SHORT TASK:
Write out the listing beneath this instruction in its entirety, exactly as it reads. Put each line that is not blank into a JSON list as a string.

GIVEN MATERIAL:
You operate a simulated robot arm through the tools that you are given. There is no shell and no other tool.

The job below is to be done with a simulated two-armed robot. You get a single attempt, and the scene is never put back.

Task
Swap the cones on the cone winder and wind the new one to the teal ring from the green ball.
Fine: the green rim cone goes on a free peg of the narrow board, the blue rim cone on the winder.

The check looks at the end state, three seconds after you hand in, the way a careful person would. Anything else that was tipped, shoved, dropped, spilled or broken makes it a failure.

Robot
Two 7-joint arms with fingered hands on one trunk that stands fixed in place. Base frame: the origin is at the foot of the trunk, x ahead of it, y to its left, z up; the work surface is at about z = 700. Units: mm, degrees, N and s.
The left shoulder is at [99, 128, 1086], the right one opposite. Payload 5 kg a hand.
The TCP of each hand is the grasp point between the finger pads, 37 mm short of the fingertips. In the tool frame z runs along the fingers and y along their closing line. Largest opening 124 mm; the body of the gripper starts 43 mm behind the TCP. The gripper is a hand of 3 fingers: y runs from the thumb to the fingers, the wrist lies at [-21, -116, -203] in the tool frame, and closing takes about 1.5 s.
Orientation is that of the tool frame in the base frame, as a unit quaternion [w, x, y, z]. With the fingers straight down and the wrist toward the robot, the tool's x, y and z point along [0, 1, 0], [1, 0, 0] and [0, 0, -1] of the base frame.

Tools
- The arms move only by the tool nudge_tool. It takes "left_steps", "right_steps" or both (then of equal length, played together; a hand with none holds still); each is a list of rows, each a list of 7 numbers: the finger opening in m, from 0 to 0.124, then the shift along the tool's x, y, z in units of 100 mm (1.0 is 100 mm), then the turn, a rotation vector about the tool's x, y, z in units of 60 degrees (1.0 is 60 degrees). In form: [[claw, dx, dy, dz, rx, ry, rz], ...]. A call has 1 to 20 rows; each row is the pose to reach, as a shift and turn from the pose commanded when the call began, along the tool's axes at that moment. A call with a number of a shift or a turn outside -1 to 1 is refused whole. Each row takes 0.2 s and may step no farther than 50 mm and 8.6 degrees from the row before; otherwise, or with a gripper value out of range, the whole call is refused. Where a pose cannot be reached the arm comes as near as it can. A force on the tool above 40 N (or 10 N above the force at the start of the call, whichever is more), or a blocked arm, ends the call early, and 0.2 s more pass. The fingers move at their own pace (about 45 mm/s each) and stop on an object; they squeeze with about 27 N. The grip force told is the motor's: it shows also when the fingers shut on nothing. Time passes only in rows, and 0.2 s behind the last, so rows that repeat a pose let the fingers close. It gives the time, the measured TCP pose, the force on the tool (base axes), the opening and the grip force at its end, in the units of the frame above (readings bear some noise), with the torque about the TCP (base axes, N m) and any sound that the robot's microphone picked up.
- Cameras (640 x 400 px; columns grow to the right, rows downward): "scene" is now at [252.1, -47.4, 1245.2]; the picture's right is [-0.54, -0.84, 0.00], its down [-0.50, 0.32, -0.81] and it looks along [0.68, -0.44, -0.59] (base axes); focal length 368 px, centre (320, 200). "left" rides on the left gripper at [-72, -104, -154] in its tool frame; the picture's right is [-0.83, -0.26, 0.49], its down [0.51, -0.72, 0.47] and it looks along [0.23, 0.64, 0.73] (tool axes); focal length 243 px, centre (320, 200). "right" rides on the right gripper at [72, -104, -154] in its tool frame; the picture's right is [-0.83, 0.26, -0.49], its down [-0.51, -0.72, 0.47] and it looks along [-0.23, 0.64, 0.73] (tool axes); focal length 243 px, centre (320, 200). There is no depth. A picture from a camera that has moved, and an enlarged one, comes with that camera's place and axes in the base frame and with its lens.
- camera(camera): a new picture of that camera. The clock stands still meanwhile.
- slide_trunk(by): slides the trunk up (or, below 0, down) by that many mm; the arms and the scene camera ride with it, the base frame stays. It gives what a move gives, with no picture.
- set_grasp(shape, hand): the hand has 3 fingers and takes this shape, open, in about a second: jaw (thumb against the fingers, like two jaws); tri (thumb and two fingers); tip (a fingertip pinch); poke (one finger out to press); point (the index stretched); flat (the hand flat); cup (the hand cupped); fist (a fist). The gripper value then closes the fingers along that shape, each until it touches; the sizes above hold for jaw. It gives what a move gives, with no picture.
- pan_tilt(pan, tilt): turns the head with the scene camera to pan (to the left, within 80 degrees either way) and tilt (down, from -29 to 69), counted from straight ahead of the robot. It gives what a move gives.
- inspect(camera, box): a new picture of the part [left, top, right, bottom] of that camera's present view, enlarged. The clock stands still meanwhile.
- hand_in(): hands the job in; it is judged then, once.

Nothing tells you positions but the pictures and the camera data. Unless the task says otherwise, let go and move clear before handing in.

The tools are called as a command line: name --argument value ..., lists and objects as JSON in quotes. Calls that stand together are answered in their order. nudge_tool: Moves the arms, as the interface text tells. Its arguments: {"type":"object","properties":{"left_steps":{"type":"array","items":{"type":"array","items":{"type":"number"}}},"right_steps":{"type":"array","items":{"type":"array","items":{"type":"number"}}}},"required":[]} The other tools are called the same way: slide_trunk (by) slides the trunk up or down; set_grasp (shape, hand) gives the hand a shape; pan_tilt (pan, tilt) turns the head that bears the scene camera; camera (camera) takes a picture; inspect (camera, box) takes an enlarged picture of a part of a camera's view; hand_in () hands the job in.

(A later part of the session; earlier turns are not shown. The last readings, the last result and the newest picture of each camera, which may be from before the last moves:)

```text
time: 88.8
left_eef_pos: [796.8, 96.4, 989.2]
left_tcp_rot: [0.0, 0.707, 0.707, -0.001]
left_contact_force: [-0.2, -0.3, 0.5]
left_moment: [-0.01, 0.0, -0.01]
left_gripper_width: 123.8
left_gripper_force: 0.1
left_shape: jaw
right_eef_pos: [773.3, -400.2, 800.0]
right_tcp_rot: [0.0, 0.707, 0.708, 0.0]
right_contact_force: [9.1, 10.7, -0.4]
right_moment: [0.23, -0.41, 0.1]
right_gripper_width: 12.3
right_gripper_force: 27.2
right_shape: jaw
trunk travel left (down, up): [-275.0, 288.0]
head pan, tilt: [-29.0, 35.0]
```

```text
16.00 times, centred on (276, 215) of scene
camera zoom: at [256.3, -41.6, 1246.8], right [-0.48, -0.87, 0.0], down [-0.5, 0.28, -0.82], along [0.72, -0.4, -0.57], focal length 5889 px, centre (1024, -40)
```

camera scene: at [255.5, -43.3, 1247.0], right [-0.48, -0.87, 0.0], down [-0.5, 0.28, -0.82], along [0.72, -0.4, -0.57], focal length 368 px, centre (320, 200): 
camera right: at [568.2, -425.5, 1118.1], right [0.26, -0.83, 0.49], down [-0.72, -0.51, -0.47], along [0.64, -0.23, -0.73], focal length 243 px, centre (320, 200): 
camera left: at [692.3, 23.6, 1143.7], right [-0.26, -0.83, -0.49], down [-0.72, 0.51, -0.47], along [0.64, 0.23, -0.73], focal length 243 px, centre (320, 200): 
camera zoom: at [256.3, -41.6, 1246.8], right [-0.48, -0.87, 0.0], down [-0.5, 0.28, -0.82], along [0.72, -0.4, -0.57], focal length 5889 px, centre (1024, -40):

FULL OUTPUT:
[
  "You operate a simulated robot arm through the tools that you are given. There is no shell and no other tool.",
  "The job below is to be done with a simulated two-armed robot. You get a single attempt, and the scene is never put back.",
  "Task",
  "Swap the cones on the cone winder and wind the new one to the teal ring from the green ball.",
  "Fine: the green rim cone goes on a free peg of the narrow board, the blue rim cone on the winder.",
  "The check looks at the end state, three seconds after you hand in, the way a careful person would. Anything else that was tipped, shoved, dropped, spilled or broken makes it a failure.",
  "Robot",
  "Two 7-joint arms with fingered hands on one trunk that stands fixed in place. Base frame: the origin is at the foot of the trunk, x ahead of it, y to its left, z up; the work surface is at about z = 700. Units: mm, degrees, N and s.",
  "The left shoulder is at [99, 128, 1086], the right one opposite. Payload 5 kg a hand.",
  "The TCP of each hand is the grasp point between the finger pads, 37 mm short of the fingertips. In the tool frame z runs along the fingers and y along their closing line. Largest opening 124 mm; the body of the gripper starts 43 mm behind the TCP. The gripper is a hand of 3 fingers: y runs from the thumb to the fingers, the wrist lies at [-21, -116, -203] in the tool frame, and closing takes about 1.5 s.",
  "Orientation is that of the tool frame in the base frame, as a unit quaternion [w, x, y, z]. With the fingers straight down and the wrist toward the robot, the tool's x, y and z point along [0, 1, 0], [1, 0, 0] and [0, 0, -1] of the base frame.",
  "Tools",
  "- The arms move only by the tool nudge_tool. It takes \"left_steps\", \"right_steps\" or both (then of equal length, played together; a hand with none holds still); each is a list of rows, each a list of 7 numbers: the finger opening in m, from 0 to 0.124, then the shift along the tool's x, y, z in units of 100 mm (1.0 is 100 mm), then the turn, a rotation vector about the tool's x, y, z in units of 60 degrees (1.0 is 60 degrees). In form: [[claw, dx, dy, dz, rx, ry, rz], ...]. A call has 1 to 20 rows; each row is the pose to reach, as a shift and turn from the pose commanded when the call began, along the tool's axes at that moment. A call with a number of a shift or a turn outside -1 to 1 is refused whole. Each row takes 0.2 s and may step no farther than 50 mm and 8.6 degrees from the row before; otherwise, or with a gripper value out of range, the whole call is refused. Where a pose cannot be reached the arm comes as near as it can. A force on the tool above 40 N (or 10 N above the force at the start of the call, whichever is more), or a blocked arm, ends the call early, and 0.2 s more pass. The fingers move at their own pace (about 45 mm/s each) and stop on an object; they squeeze with about 27 N. The grip force told is the motor's: it shows also when the fingers shut on nothing. Time passes only in rows, and 0.2 s behind the last, so rows that repeat a pose let the fingers close. It gives the time, the measured TCP pose, the force on the tool (base axes), the opening and the grip force at its end, in the units of the frame above (readings bear some noise), with the torque about the TCP (base axes, N m) and any sound that the robot's microphone picked up.",
  "- Cameras (640 x 400 px; columns grow to the right, rows downward): \"scene\" is now at [252.1, -47.4, 1245.2]; the picture's right is [-0.54, -0.84, 0.00], its down [-0.50, 0.32, -0.81] and it looks along [0.68, -0.44, -0.59] (base axes); focal length 368 px, centre (320, 200). \"left\" rides on the left gripper at [-72, -104, -154] in its tool frame; the picture's right is [-0.83, -0.26, 0.49], its down [0.51, -0.72, 0.47] and it looks along [0.23, 0.64, 0.73] (tool axes); focal length 243 px, centre (320, 200). \"right\" rides on the right gripper at [72, -104, -154] in its tool frame; the picture's right is [-0.83, 0.26, -0.49], its down [-0.51, -0.72, 0.47] and it looks along [-0.23, 0.64, 0.73] (tool axes); focal length 243 px, centre (320, 200). There is no depth. A picture from a camera that has moved, and an enlarged one, comes with that camera's place and axes in the base frame and with its lens.",
  "- camera(camera): a new picture of that camera. The clock stands still meanwhile.",
  "- slide_trunk(by): slides the trunk up (or, below 0, down) by that many mm; the arms and the scene camera ride with it, the base frame stays. It gives what a move gives, with no picture.",
  "- set_grasp(shape, hand): the hand has 3 fingers and takes this shape, open, in about a second: jaw (thumb against the fingers, like two jaws); tri (thumb and two fingers); tip (a fingertip pinch); poke (one finger out to press); point (the index stretched); flat (the hand flat); cup (the hand cupped); fist (a fist). The gripper value then closes the fingers along that shape, each until it touches; the sizes above hold for jaw. It gives what a move gives, with no picture.",
  "- pan_tilt(pan, tilt): turns the head with the scene camera to pan (to the left, within 80 degrees either way) and tilt (down, from -29 to 69), counted from straight ahead of the robot. It gives what a move gives.",
  "- inspect(camera, box): a new picture of the part [left, top, right, bottom] of that camera's present view, enlarged. The clock stands still meanwhile.",
  "- hand_in(): hands the job in; it is judged then, once.",
  "Nothing tells you positions but the pictures and the camera data. Unless the task says otherwise, let go and move clear before handing in.",
  "The tools are called as a command line: name --argument value ..., lists and objects as JSON in quotes. Calls that stand together are answered in their order. nudge_tool: Moves the arms, as the interface text tells. Its arguments: {\"type\":\"object\",\"properties\":{\"left_steps\":{\"type\":\"array\",\"items\":{\"type\":\"array\",\"items\":{\"type\":\"number\"}}},\"right_steps\":{\"type\":\"array\",\"items\":{\"type\":\"array\",\"items\":{\"type\":\"number\"}}}},\"required\":[]} The other tools are called the same way: slide_trunk (by) slides the trunk up or down; set_grasp (shape, hand) gives the hand a shape; pan_tilt (pan, tilt) turns the head that bears the scene camera; camera (camera) takes a picture; inspect (camera, box) takes an enlarged picture of a part of a camera's view; hand_in () hands the job in.",
  "(A later part of the session; earlier turns are not shown. The last readings, the last result and the newest picture of each camera, which may be from before the last moves:)",
  "```text",
  "time: 88.8",
  "left_eef_pos: [796.8, 96.4, 989.2]",
  "left_tcp_rot: [0.0, 0.707, 0.707, -0.001]",
  "left_contact_force: [-0.2, -0.3, 0.5]",
  "left_moment: [-0.01, 0.0, -0.01]",
  "left_gripper_width: 123.8",
  "left_gripper_force: 0.1",
  "left_shape: jaw",
  "right_eef_pos: [773.3, -400.2, 800.0]",
  "right_tcp_rot: [0.0, 0.707, 0.708, 0.0]",
  "right_contact_force: [9.1, 10.7, -0.4]",
  "right_moment: [0.23, -0.41, 0.1]",
  "right_gripper_width: 12.3",
  "right_gripper_force: 27.2",
  "right_shape: jaw",
  "trunk travel left (down, up): [-275.0, 288.0]",
  "head pan, tilt: [-29.0, 35.0]",
  "```",
  "```text",
  "16.00 times, centred on (276, 215) of scene",
  "camera zoom: at [256.3, -41.6, 1246.8], right [-0.48, -0.87, 0.0], down [-0.5, 0.28, -0.82], along [0.72, -0.4, -0.57], focal length 5889 px, centre (1024, -40)",
  "```",
  "camera scene: at [255.5, -43.3, 1247.0], right [-0.48, -0.87, 0.0], down [-0.5, 0.28, -0.82], along [0.72, -0.4, -0.57], focal length 368 px, centre (320, 200): ",
  "camera right: at [568.2, -425.5, 1118.1], right [0.26, -0.83, 0.49], down [-0.72, -0.51, -0.47], along [0.64, -0.23, -0.73], focal length 243 px, centre (320, 200): ",
  "camera left: at [692.3, 23.6, 1143.7], right [-0.26, -0.83, -0.49], down [-0.72, 0.51, -0.47], along [0.64, 0.23, -0.73], focal length 243 px, centre (320, 200): ",
  "camera zoom: at [256.3, -41.6, 1246.8], right [-0.48, -0.87, 0.0], down [-0.5, 0.28, -0.82], along [0.72, -0.4, -0.57], focal length 5889 px, centre (1024, -40):"
]